His Honor being of the opinion that upon a proper construction of the will only the children of the testator who were living at the death of his widow were entitled to share in the proceeds of the property, rendered judgment accordingly, from which the defendants, grandchildren and Sidney King, surviving husband of Nancy, appealed. We fully concur with counsel for appellants that when the language used by a testator is doubtful, the court inclines to that construction which will make the title to property left in remainder (99) vested, rather than contingent. The authorities cited in the brief amply sustain the position. 2 Fearne Rem., 200; Gardner on Wills, 499. This rule is not permitted, however, to interfere with the primary rule of construction which requires the court, in all cases, to ascertain and effectuate the intention of the testator, as gathered from the language used, if possible.
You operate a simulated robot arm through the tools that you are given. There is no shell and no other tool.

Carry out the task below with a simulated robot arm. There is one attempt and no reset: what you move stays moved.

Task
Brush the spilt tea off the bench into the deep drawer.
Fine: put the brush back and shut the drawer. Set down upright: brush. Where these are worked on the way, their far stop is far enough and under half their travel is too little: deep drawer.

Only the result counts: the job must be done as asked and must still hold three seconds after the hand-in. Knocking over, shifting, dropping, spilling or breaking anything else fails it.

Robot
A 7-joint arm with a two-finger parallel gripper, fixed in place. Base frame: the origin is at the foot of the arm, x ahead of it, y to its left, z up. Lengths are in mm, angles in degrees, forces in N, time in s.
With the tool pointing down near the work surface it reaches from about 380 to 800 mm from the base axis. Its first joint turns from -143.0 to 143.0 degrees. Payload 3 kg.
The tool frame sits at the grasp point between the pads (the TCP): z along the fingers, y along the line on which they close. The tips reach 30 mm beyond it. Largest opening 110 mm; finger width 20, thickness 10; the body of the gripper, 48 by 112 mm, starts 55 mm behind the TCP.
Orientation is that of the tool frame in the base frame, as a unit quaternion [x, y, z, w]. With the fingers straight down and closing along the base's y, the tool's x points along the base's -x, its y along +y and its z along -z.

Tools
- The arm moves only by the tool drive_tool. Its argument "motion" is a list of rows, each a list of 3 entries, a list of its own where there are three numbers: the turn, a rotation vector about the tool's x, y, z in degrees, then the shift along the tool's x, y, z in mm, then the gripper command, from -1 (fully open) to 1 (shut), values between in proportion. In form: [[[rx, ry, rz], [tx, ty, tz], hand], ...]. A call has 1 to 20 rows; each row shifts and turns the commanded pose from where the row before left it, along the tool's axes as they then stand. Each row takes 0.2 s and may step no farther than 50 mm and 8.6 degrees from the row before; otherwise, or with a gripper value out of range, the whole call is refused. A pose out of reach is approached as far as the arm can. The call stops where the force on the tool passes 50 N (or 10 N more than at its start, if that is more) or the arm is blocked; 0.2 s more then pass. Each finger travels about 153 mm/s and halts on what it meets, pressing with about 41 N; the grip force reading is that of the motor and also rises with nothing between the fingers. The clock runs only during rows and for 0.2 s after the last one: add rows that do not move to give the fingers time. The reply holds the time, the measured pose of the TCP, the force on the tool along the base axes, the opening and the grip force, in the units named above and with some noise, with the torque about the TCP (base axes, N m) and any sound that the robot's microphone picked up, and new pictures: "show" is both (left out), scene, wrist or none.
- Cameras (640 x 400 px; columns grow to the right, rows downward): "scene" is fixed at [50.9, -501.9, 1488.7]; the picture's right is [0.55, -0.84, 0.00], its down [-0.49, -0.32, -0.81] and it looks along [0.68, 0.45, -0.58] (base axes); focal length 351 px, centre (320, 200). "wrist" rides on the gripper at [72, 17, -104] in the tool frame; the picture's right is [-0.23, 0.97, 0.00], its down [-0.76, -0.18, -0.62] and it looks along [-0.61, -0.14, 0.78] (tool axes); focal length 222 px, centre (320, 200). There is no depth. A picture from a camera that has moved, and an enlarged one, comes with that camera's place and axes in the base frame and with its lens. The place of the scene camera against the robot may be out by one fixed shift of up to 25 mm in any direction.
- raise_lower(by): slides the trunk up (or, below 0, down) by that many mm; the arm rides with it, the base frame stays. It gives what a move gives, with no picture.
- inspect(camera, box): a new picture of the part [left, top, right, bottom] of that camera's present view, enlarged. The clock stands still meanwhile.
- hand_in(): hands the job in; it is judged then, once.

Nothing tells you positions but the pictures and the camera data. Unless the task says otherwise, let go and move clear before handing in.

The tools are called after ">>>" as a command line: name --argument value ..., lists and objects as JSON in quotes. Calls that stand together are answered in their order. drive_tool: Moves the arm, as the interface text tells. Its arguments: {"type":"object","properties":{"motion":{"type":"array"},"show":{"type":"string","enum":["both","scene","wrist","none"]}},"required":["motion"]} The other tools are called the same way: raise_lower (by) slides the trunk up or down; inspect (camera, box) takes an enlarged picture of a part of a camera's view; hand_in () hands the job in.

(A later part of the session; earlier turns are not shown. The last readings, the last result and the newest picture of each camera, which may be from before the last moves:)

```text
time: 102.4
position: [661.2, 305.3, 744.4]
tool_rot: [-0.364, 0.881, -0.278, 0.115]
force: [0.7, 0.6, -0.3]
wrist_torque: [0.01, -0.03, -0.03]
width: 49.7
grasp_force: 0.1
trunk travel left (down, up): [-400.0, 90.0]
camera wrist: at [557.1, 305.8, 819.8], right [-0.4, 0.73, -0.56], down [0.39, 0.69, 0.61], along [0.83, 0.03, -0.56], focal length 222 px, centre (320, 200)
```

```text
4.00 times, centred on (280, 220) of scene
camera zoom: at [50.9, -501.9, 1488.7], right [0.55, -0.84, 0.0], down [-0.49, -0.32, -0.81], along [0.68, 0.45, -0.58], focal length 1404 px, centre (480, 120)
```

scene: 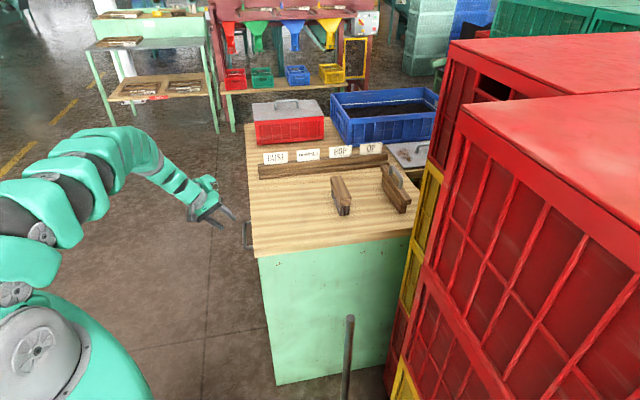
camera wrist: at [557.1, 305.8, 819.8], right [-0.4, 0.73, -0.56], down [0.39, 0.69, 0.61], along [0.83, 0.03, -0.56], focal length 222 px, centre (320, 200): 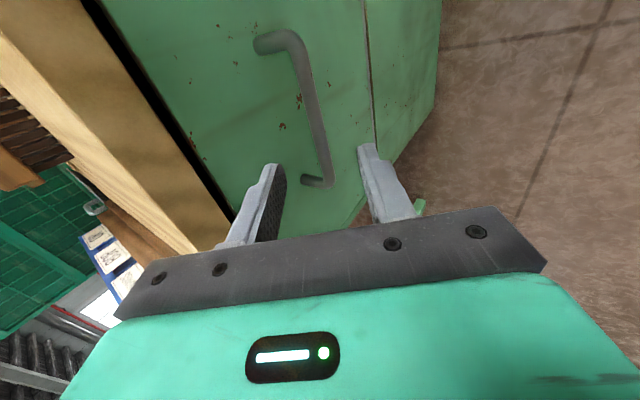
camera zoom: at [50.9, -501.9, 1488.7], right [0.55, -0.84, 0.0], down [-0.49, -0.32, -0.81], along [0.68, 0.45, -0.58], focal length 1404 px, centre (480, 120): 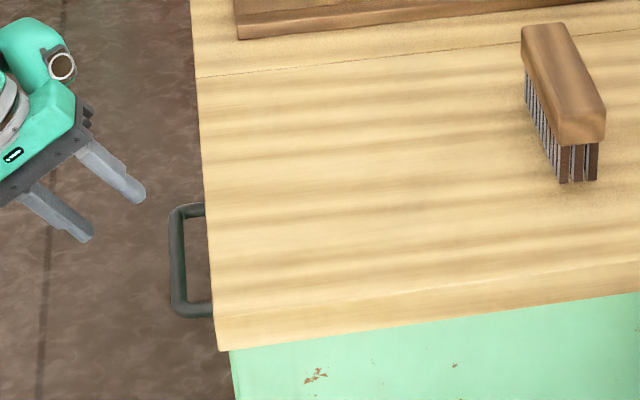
The court will ascertain such intention by giving to nontechnical words their ordinary and popular meaning, assuming that the testator used them in that sense in which they are generally used and understood. It is sometimes said by way of illustrating this principle, "The intention must be found within the four corners of the instrument." To this general rule there is one exception. "Where the will is such as to call for construction, the court, with a view to securing a proper construction, puts itself, as far as may be, in the position of the testator, that it may see things from his point of view. To this end, evidence regarding all relevant facts and circumstances surrounding the testator at the time of executing the will is admissible." Gardner on Wills, 385. "The rule itself is always subservient to the intention of the testator; and, therefore, if upon construing the whole will, it clearly appears that the testator meant the time of payment to be the time when the legacy should vest, no interest will be transmissible to the executors or administrators, if the legatee dies before the period of payment. . . . For if the testator thinks proper to say distinctly that his legatees, general or residuary, shall not be entitled to *Page 103 the property unless they live to receive it, there is no law against such intention, if clearly expressed." 2 Williams Executors, 520-521.

In the light of these elementary principles, we are of the opinion that the testator has clearly expressed his intention in regard to the disposition of his estate. We concur with the appellant that if he had concluded item 4 with the words "all my children," they would have taken a vested remainder. But we may not discard, as (100) without meaning, the words immediately following, "that appears personally and claims their part." The meaning and import of this language, in its ordinary acceptation, is too plain to admit of doubt. Those of his children are to take who shall "appear," that is, who are living at the time fixed for the sale and distribution. The language following is evidently used to make clear, if need be, his purpose to "disinherit all of said children that applies through an agent." We find no such uncertainty in the meaning of the language used as to permit us to go beyond "the four corners" of the will for aid. It is suggested that he was displeased with his son Rufus, who had left home many years before the execution of the will, under circumstances casting disgrace upon himself and family, and that it was his purpose, in using the language, to either disinherit, or require him, as a prodigal, to return home and claim in his own person his part. To adopt this view for the purpose of finding an intention not otherwise seen in the language used, would be exceedingly hazardous. In item 3 he gives Rufus W., together with two of his daughters, certain personal property, attaching no condition to the gift. Attention is called to the fact that the testator is illiterate, unable to write his name, that the will was not written by one learned in the law, and that in such cases the court is moved to search out his real intention. These facts do not take the case out of the rule that we would ascertain the intention by reference to the language used, unless it is so doubtful as to render it necessary to resort to extrinsic evidence.

The conclusion at which we have arrived renders it unnecessary to discuss the claim of defendant Sidney King to the share which would have vested in his wife if she had lived to "appear personally and claim her part." The cases in this Court are reviewed in the well considered opinion of Shepherd, C. J., in Whitesides v. (101)Cooper, 115 N.C. 570. For the reasons and upon the principles clearly set forth in that case, we are of the opinion that only those who come within the terms of the devise at the death of the life tenant are entitled to share in the proceeds of the land. It is probable the direction that the land, together with the personalty given the widow, be sold at her death and the proceeds divided, worked an *Page 104 equitable conversion from the death of the testator, in which event the interest of the deceased children leaving issue, if not contingent, passed to their personal representatives, and they should have been made parties.Benbow v. Moore, 114 N.C. 263. In view of the disposition which we have made of the appeal, the question is not material. The judgment must be

Affirmed.

Cited: Satterwaite v. Wilkinson, 173 N.C. 39; Bowden v. Lynch, ib., 207; White v. Goodwin, 174 N.C. 727.